When the women finally got under way they also split into two teams with Jo, Icy Lawyer Karen and Toyota Alexa in one team. The other team consisted of awesome Ruth Badger, the Scottish one with the “Gail Port-ah” type accent and the northern one with glasses, all of whom were united in their loathing of Jo. They were supposed to phone Jo before they bought anything but blatantly ignored her and tried to hang up on her whenever she phoned to rabbit endlessly on at them (cue scenes of Jo muttering to herself and rocking backwards and forwards etc). They ran around and bought 7 of the items on the list while Team Jo wasted hours wandering aimlessly round Camden looking for a dinner jacket. They were having trouble getting the last item (a tire) so Jo phoned Team Badger at like 5.30 and told them to get it and be back at the boardroom by 6. Ruth Badger’s look of pure hatred was hysterically funny to behold (and also a little scary), as was the bout of top quality swearing from all three women that followed: (“What the fuck did she say? She’s fucking joking, If she was fucking here right now I’d fuck her fucking fuck in. What the fuck have they been doing all fucking day etc.”).

6 pm rolled around and the women managed to snatch defeat from the jaws of victory and not get the tire. They lost by £8, including a £154 penalty for the tire – so if they had got the tire they would have won by miles! The men won a dull looking “going to the races prize” but one of the women is going to be fired!


The men tooled around at the race course and placed bets etc. At one point Syed made some innocuous comment about the horse in “lane 4” and all the others brayed with laughter as though he said the most ridiculous thing possible. Shut up, you dongers. Oh my god! I can’t believe I am defending Syed! If you had said that to me three weeks ago I’d have told you to piss off!

Jo brought Toyota Alexa and Icy Lawyer Karen into the boardroom and said that her leadership must have worked because Team Badger did so well.

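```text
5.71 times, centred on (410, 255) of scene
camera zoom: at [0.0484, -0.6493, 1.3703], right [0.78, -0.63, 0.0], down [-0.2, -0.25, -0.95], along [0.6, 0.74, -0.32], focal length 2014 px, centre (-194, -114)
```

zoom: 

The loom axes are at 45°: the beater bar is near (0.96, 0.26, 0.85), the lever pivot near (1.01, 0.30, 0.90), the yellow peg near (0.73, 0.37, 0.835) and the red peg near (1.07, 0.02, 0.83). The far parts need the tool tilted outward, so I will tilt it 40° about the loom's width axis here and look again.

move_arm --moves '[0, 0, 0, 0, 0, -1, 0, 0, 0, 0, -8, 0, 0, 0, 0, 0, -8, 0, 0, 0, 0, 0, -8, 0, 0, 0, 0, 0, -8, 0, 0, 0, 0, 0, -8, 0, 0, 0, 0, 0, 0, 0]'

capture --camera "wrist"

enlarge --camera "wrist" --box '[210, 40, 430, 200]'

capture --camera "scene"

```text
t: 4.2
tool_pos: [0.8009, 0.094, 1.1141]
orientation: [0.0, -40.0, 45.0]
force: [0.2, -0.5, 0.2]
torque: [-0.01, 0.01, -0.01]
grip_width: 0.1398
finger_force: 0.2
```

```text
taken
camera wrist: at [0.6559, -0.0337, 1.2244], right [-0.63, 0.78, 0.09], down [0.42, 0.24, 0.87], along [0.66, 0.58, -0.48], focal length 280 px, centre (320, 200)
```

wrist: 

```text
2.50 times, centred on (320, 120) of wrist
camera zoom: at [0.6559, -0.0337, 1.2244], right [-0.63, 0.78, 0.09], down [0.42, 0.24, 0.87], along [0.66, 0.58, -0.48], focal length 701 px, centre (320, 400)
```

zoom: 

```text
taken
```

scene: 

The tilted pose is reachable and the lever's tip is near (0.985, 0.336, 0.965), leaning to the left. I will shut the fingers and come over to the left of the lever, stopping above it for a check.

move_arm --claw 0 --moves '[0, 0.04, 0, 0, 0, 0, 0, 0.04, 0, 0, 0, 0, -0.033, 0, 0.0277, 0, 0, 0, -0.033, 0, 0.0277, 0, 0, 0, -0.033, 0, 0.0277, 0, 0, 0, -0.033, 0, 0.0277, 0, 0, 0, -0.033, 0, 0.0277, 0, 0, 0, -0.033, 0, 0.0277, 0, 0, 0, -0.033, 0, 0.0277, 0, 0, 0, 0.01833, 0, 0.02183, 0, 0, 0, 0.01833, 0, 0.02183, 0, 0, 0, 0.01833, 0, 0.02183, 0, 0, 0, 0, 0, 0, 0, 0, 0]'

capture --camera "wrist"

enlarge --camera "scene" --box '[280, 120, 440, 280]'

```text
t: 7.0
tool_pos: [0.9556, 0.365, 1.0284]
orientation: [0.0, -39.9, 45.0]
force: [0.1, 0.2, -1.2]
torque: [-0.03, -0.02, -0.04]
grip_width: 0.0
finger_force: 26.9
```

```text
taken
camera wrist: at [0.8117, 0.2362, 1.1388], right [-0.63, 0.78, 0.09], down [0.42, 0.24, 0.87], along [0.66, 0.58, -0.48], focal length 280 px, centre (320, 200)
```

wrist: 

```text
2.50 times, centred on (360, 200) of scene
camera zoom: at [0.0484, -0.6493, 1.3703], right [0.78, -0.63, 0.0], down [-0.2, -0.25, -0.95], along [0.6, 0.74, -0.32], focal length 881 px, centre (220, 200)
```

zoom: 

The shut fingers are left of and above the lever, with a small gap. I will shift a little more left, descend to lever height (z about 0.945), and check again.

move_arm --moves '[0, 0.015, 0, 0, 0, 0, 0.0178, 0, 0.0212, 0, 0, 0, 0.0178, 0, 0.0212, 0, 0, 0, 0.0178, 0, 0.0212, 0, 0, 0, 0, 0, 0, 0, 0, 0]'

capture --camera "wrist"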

Siralan suggested that this argument was bullshit (ie that people who totally ignored her succeeded!) and that she ought to think of another one. Jo then said that she was acting less mental than last time – hmmm, I beg to differ – and said it was all Karen’s fault that they had failed with the tire. Karen looked smirky and incredulous. I suspect editing shenanigans re this point so it’s hard to say who was right. Siralan accused Toyota Alexa of being too busy with flipcharts, too young and mousy and of not being good at anything. Alexa gave the usual spiel about wanting a chance to prove herself, which worked so well for Raj last time. He accused Karen of wasting time bargaining for an item that wasn’t even in stock (fair point) and accused her of being too flirty (probably still remembering sex-for-fruit-gate from week one) In the end Siralan said that he liked Jo’s moxy and that Karen hadn’t stood up for herself and was fired! Oh my god! I can see why he might have had problems with Karen but Toyota Alexa is useless and Jo is MENTAL!!! I don’t know… Maybe he just doesn’t like tall, posh, self possessed women (see Miriam last year) . Siralan then made some dopy comment about not needing another lawyer, as he’s got Margaret, who is a great lawyer but couldn’t sell a box of matches. Margaret’s facial expression said “Thanks a lot, fuckface! At least I didn’t come up with the emailer telephone!” Excellent!

Next week: The teams are mixed (I pray that Jo and her arch nemesis Ruth Badger are in the same team) and have to do a cooking task. Oh I love those – comedy gold! Samuel has a bratty fit and starts ranting about fuck ups, while making pizza! Hopefully he cries again too! Someone is a light weight and is fired (though they used that clip last week too – cheats!)